Objective 1
Could you quote the source passage from "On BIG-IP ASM" up to and including "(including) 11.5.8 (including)"?
Objective 2
Resume the source passage where it left off.

— Begin Source passage —

CVE Vulnerabilities

CVE-2019-6607

Cross-Site Request Forgery (CSRF)

Published: Mar 28, 2019 | Modified: Apr 05, 2019
CVSS 3.x
6.8
MEDIUM
Source:
NVD
CVSS:3.0/AV:N/AC:L/PR:H/UI:R/S:U/C:H/I:H/A:H
CVSS 2.x
6 MEDIUM
AV:N/AC:M/Au:S/C:P/I:P/A:P
RedHat/V2
RedHat/V3
Ubuntu

On BIG-IP ASM 11.5.1-11.5.8, 11.6.1-11.6.3, 12.1.0-12.1.3, 13.0.0-13.1.1.3, and 14.0.0-14.0.0.2, there is a stored cross-site scripting vulnerability in an ASM violation viewed in the Configuration utility. In the worst case, an attacker can store a CSRF which results in code execution as the admin user.

Weakness

The web application does not, or can not, sufficiently verify whether a well-formed, valid, consistent request was intentionally provided by the user who submitted the request.

Affected Software

Name Vendor Start Version End Version
Big-ip_application_security_manager F5 11.5.1 (including) 11.5.8 (including)
Big-ip_application_security_manager F5 11.6.1 (including) 11.6.3 (including)
Big-ip_application_security_manager F5 12.1.0 (including) 12.1.3 (including)
Big-ip_application_security_manager F5 13.0.0 (including) 13.1.1.3 (including)
Big-ip_application_security_manager F5 14.0.0 (including) 14.0.0.2 (including)

Potential Mitigations

  • Use a vetted library or framework that does not allow this weakness to occur or provides constructs that make this weakness easier to avoid.

— End Source passage —
— Begin Information supplied —

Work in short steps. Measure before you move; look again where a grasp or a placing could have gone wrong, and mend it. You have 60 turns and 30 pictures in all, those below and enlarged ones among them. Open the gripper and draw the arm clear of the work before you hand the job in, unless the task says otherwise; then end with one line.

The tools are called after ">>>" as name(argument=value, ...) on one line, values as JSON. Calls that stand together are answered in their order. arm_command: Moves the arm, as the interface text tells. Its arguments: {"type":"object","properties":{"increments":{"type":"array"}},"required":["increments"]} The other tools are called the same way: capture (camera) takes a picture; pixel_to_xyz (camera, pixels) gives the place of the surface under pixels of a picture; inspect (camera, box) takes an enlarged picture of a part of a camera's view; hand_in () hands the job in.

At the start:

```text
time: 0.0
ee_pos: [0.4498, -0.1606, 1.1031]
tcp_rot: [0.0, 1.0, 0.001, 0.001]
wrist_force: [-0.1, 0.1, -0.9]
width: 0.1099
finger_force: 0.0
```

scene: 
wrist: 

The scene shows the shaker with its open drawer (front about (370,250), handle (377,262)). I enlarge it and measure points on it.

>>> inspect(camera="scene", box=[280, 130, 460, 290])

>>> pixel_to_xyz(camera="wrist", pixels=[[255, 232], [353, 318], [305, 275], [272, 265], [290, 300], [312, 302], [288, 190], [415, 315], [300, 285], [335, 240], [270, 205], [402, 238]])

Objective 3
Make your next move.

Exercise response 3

— End Information supplied —

Exercise response 1
On BIG-IP ASM 11.5.1-11.5.8, 11.6.1-11.6.3, 12.1.0-12.1.3, 13.0.0-13.1.1.3, and 14.0.0-14.0.0.2, there is a stored cross-site scripting vulnerability in an ASM violation viewed in the Configuration utility. In the worst case, an attacker can store a CSRF which results in code execution as the admin user.

Weakness

The web application does not, or can not, sufficiently verify whether a well-formed, valid, consistent request was intentionally provided by the user who submitted the request.

Affected Software

Name Vendor Start Version End Version
Big-ip_application_security_manager F5 11.5.1 (including) 11.5.8 (including)

Exercise response 2
  • For example, use anti-CSRF packages such as the OWASP CSRFGuard. [REF-330]
  • Another example is the ESAPI Session Management control, which includes a component for CSRF. [REF-45]
  • Use the “double-submitted cookie” method as described by Felten and Zeller:
  • When a user visits a site, the site should generate a pseudorandom value and set it as a cookie on the user’s machine. The site should require every form submission to include this value as a form value and also as a cookie value. When a POST request is sent to the site, the request should only be considered valid if the form value and the cookie value are the same.
  • Because of the same-origin policy, an attacker cannot read or modify the value stored in the cookie. To successfully submit a form on behalf of the user, the attacker would have to correctly guess the pseudorandom value. If the pseudorandom value is cryptographically strong, this will be prohibitively difficult.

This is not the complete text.